As Massie says, this makes no sense. First of all, British losses in WWI, like those of all belligerents in WWI, were much higher both proportionally and in absolute terms than Iran’s losses in the war with Iraq, and WWI was far more futile and was, for the British, almost entirely a war of choice. The Iranians were resisting aggression against their country. People will endure remarkable hardship, at least once, to expel an invader from their country. Like France after Verdun, the horrific experience might be great enough to force a nation into a purely defensive posture, but even post-WWI France, which is a better comparison with post-1988 Iran, did not sink into pacifism.

Indeed, the occupation of the Rhineland, security guarantees to central European states and the building of the Maginot Line all point not to pacifism, but to an assumption that another war might come and France should be prepared for it. The Maginot Line came out of the experience of Verdun, which was that the defensive position held the overwhelming advantage in modern warfare; the problem with the Maginot Line was not that it was defensive and therefore somehow “weak” or pacifistic, but plainly enough that it did not guard the entire border.* Another small problem with Netanyahu’s remark is that it seems to show no awareness that Britain did not lapse into pacifism after WWI; British forces kept fighting the Bolsheviks and were busy suppressing colonial uprisings well after Armistice Day. There were practical, fiscal and political limits to the size of the military after the vast expense of WWI, so demobilization halted or reduced a lot of these operations, but it wasn’t for lack of will that Britain pulled out of Anatolia or gave up on the White cause in Russia.

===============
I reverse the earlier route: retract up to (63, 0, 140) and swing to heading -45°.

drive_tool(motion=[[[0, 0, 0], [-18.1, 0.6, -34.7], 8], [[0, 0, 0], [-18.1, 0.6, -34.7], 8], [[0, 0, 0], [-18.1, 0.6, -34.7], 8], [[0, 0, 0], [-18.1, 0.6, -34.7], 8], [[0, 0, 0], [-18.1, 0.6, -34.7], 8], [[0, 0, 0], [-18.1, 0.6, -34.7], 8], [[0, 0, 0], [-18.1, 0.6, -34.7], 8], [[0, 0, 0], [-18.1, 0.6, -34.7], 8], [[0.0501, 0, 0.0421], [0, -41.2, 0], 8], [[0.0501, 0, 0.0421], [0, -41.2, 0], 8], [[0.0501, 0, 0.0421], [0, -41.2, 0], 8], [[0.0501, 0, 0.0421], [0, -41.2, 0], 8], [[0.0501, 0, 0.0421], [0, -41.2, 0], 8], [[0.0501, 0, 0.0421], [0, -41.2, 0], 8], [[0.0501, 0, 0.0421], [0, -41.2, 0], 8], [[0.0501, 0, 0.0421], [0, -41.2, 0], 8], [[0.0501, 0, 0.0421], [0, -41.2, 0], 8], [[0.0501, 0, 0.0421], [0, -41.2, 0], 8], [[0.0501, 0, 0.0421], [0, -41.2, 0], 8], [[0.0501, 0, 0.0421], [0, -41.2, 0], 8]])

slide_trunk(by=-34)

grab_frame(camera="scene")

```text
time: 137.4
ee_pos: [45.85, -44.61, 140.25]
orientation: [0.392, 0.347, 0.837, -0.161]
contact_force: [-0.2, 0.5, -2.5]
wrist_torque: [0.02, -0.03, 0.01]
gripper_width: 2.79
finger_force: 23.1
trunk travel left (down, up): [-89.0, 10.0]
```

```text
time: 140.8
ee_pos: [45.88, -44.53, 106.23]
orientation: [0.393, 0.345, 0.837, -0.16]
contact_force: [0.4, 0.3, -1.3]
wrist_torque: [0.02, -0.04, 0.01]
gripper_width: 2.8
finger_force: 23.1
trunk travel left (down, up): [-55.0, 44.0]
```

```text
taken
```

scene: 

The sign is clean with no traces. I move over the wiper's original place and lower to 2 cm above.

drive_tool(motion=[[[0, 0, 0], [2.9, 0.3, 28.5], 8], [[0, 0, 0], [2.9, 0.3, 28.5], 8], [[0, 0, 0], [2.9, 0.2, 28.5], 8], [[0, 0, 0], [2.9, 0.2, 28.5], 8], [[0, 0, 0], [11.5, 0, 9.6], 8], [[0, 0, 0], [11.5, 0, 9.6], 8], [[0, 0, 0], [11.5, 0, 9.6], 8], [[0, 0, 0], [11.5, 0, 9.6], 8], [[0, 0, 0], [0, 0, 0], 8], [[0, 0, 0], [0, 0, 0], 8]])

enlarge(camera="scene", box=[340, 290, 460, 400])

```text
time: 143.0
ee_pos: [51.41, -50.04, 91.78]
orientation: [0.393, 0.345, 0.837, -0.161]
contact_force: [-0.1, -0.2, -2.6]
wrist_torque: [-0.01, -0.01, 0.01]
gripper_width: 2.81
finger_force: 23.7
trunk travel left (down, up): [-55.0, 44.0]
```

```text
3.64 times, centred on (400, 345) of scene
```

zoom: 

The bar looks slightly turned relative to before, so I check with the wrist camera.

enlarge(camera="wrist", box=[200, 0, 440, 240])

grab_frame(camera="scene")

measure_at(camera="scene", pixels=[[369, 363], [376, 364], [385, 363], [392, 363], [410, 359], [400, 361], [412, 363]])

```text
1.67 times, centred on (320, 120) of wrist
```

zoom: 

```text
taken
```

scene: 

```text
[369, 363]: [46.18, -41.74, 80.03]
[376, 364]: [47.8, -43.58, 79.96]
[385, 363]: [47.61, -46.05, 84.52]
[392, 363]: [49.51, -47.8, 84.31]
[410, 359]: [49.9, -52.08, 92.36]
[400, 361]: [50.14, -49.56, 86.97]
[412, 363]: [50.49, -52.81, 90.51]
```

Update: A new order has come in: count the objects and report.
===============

The real gem of Netanyahu’s interview was this:

He continued: “You see a country that glorifies blood and death, including its own self-immolation.” I asked Netanyahu if he believed Iran would risk its own nuclear annihilation at the hands of Israel or America. “I’m not going to get into that,” he said.

Massie comments:

Secondly, why does Netanyahu decline to “get into” a discussion on whether Iran would “risk its own nuclear annihilation at the hands of Israel or America”? Might it be because the obvious answer is that they would not? Otherwise why not just say “yes they would be prepared to risk that”?

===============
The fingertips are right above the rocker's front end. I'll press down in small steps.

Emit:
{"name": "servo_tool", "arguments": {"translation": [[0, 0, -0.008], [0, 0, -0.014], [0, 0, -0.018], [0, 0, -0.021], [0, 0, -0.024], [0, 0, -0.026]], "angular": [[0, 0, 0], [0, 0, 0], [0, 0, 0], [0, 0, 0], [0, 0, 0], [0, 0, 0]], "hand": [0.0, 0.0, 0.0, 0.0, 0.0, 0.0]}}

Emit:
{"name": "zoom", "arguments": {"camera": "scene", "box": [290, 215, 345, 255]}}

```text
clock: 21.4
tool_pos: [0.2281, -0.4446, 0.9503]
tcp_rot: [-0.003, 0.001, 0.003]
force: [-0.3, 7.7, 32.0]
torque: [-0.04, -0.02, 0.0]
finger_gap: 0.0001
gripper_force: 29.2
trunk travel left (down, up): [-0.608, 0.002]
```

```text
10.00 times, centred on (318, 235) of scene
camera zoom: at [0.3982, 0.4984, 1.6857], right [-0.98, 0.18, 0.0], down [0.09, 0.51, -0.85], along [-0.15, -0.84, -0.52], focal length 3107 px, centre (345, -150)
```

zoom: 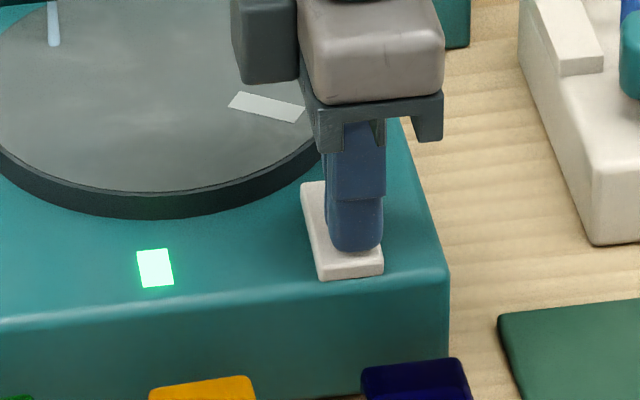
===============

Netanyahu might have to acknowledge that all the supposed glorification of “self-immolation” is just bluster and empty rhetoric. Let’s be very clear on this point: the only argument in favor of a preventive war against Iran to destroy its nuclear facilities is that traditional deterrence will not work with the Iranian government, because the “mad mullahs” are supposedly willing to suffer annihilation in exchange for destroying Israel. Not to be too blunt about it, but has it ever occurred to the people who make this argument that they may be making Israel’s fate far more important to Tehran than it actually is? I’m not sure what would offend some people more: the idea that Iran wants to destroy Israel at all costs, or the idea that it doesn’t place enough importance on the fate of Israel to do very much about it. Is Tehran willing to back proxies on Israel’s flanks that can launch rockets on Israeli cities? Yes. Does it follow that this garden-variety proxy warfare and power projection means that the government in question is so dedicated to harming Israel that it would invite nuclear apocalypse? Obviously, it doesn’t, and if I were an advocate of a strategy that takes this ludicrous idea for granted I would try to avoid talking about it in public, too.

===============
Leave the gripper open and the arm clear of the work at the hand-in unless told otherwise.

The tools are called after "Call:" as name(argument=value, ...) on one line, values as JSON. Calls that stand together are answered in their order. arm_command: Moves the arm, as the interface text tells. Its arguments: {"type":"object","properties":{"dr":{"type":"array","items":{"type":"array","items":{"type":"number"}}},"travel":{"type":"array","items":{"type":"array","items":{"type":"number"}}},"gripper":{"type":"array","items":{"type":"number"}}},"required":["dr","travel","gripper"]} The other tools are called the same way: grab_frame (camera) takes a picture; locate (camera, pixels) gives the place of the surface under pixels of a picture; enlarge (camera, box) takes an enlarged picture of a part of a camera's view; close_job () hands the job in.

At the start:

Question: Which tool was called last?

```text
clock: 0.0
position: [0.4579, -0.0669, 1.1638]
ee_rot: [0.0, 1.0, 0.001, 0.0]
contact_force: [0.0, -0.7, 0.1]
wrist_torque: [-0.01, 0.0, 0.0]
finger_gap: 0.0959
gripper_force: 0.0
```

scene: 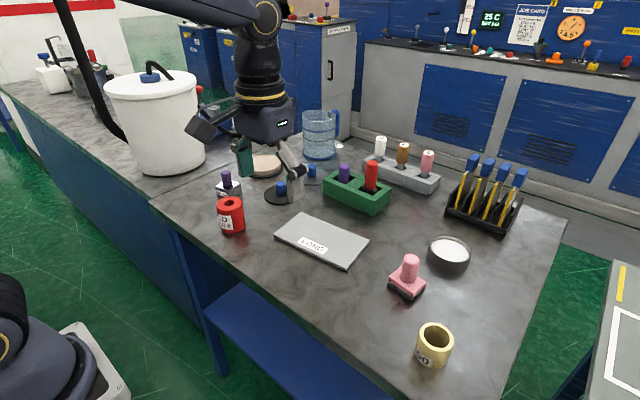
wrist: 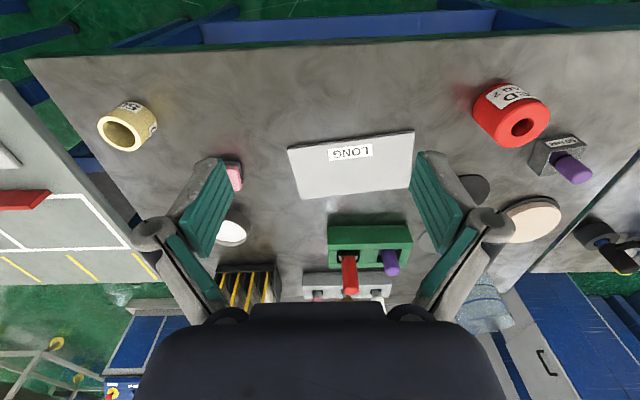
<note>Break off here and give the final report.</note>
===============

* Regarding the Maginot Line, this short description may help the woefully ignorant out there:

Like the Séré de Rivières forts constructed along the line of the rivers Meuse and Moselle after the 1870–71 war, the Maginot Line was designed to keep the Germans out. Constructed between 1930 and 1940, it was the brainchild of the French Minister of War (1929–31), André Maginot. Spanning the entire length of the French–German border – plus a section of the French-Belgian border – it comprised a complete system of defence in depth. There were advance posts equipped with anti-tank weapons and machine guns. There were fortified police stations close to the frontier. But the main line consisted of a continuous chain of underground strongpoints linked by anti-tank obstacles and equipped with state-of-the-art machinery. It was of course hugely expensive and, when put to the test in 1940, proved to be worse than useless: the Germans simply violated Belgian neutrality and drove round the other end of the Line.

Obviously, defensive fortifications that fail to guard the entire border can be outflanked, which is the flaw mentioned in the original post. The Germans’ launch of their offensive through the Ardennes was an acknowledgment that the Maginot Line would have been very difficult and costly to breach, if it would have been possible at all. The Maginot Line was a classic case of preparing to fight the last war, but it had nothing to do with pacifism.